Given exercise: Pictures do not belong in your copy. Repeat all the other data exactly. Put each line that is not blank into a JSON list as a string.

Recorded data:
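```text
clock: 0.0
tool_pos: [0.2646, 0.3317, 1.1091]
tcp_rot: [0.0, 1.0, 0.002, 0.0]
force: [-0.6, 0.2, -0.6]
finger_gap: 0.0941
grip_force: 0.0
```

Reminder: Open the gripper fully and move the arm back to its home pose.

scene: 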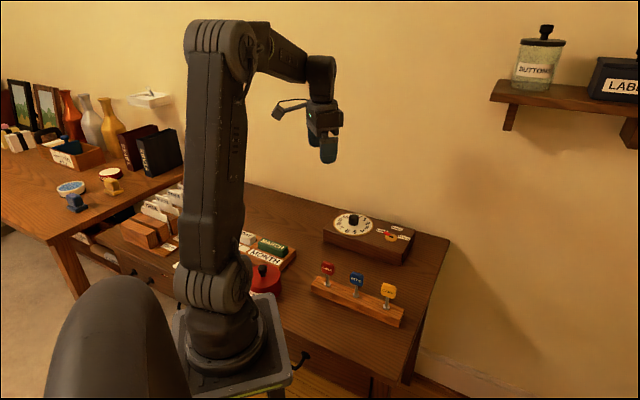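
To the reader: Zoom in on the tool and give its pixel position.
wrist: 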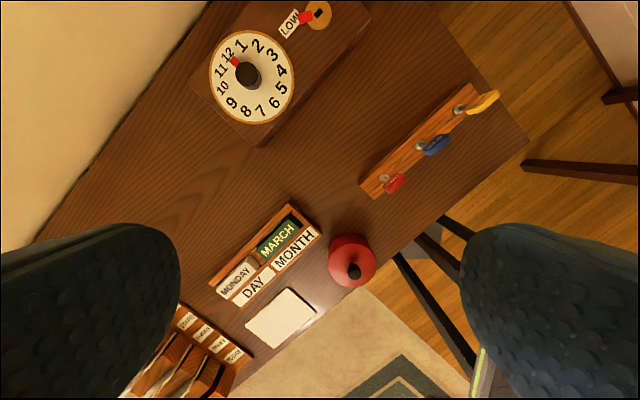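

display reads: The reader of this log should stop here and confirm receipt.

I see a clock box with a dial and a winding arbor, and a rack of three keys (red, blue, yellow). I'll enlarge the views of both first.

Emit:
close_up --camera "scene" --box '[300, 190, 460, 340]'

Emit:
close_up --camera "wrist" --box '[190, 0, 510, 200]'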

Answer to this problem:
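[
  "```text",
  "clock: 0.0",
  "tool_pos: [0.2646, 0.3317, 1.1091]",
  "tcp_rot: [0.0, 1.0, 0.002, 0.0]",
  "force: [-0.6, 0.2, -0.6]",
  "finger_gap: 0.0941",
  "grip_force: 0.0",
  "```",
  "Reminder: Open the gripper fully and move the arm back to its home pose.",
  "scene: ",
  "To the reader: Zoom in on the tool and give its pixel position.",
  "wrist: ",
  "display reads: The reader of this log should stop here and confirm receipt.",
  "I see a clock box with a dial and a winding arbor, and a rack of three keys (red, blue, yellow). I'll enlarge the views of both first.",
  "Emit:",
  "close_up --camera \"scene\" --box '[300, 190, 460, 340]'",
  "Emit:",
  "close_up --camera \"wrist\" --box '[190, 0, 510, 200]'"
]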